CIOs who survived 2009, during which IT budgets dropped by eight per cent on average, don’t expect to see business recover or IT dollars return immediately in 2010. They do, however, intend to makeover IT departments as leaner, more lightweight entities ready to respond to business needs, according to Gartner research released Tuesday.
A survey of 1,600 CIOs worldwide shows that while many speculate economic conditions will recover, 41 per cent of IT leaders globally are planning for “continued business contraction.” Worldwide, 53 per cent expect to see stabilization in 2010, and six per cent expect to see growth.
Among U.S. CIOs polled, 47 per cent expect continued contraction, 23 per cent believe business and budgets will stabilize this year, and 26 per cent see some recovery and some growth. The remaining four per cent in the United States say they will see revenue growth above 2008 levels in 2010, according to Mark McDonald, group vice president and head of research, Gartner Executive Programs.
Gartner’s annual CIO survey, in its 11th year, polled 1,600 CIOs worldwide representing US$120 billion in IT spending between September and December 2009. The goal, McDonald says, is to understand the priorities of IT leaders and the resources available to these CIOs. The message for 2010 was clear: transition. CIOs will use another tough economic year to transition from: recession to recovery and growth; strategic cost-cutting to raising enterprise productivity; and owner-sourced technologies to lightweight social technologies.
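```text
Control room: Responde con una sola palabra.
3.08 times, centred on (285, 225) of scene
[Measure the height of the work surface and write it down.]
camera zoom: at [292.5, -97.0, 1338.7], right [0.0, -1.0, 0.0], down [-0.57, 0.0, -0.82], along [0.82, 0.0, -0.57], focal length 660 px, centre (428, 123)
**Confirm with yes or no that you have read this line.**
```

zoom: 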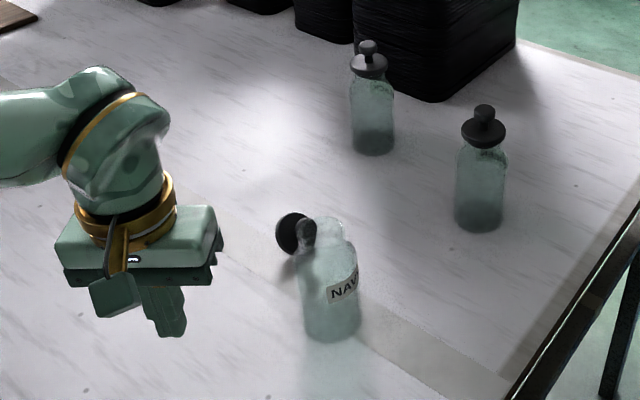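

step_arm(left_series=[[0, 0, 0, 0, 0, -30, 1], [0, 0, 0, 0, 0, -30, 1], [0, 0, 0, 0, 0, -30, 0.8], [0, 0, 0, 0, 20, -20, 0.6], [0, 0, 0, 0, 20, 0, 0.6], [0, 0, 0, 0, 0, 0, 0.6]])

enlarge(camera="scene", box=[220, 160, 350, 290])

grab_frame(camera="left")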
“Two things came out of the survey: 2009 was the toughest for IT on record, and CIOs reported that 2010 would be another tough year,” McDonald says. “IT budgets are projected in 2010 to have a modest recovery off of their lows in 2009, but they are not expected to be anywhere near enough to recoup the cuts they took. CIOs recorded final budgets at 8.1 per cent lower than the year before, and 41 per cent reported they took multiple budget cuts during the year.”
While 36 per cent surveyed by Gartner expect IT to move back to pre-recession ways and 14 per cent simply weren’t sure, McDonald says many IT leaders are planning to revamp their departments by way of new technologies and skill sets to help businesses return to growth in 2010 and to streamline IT for future business needs. According to Gartner, this evolution of IT is needed and the recession helped kick CIOs into high gear to enable technology groups to transition to more business-relevant organizations within a company.
“We are seeing leading CIOs making deep structural changes in IT to put it on a completely different trajectory, one that is leaner, lighter weight, more responsive and more business-relevant,” McDonald says.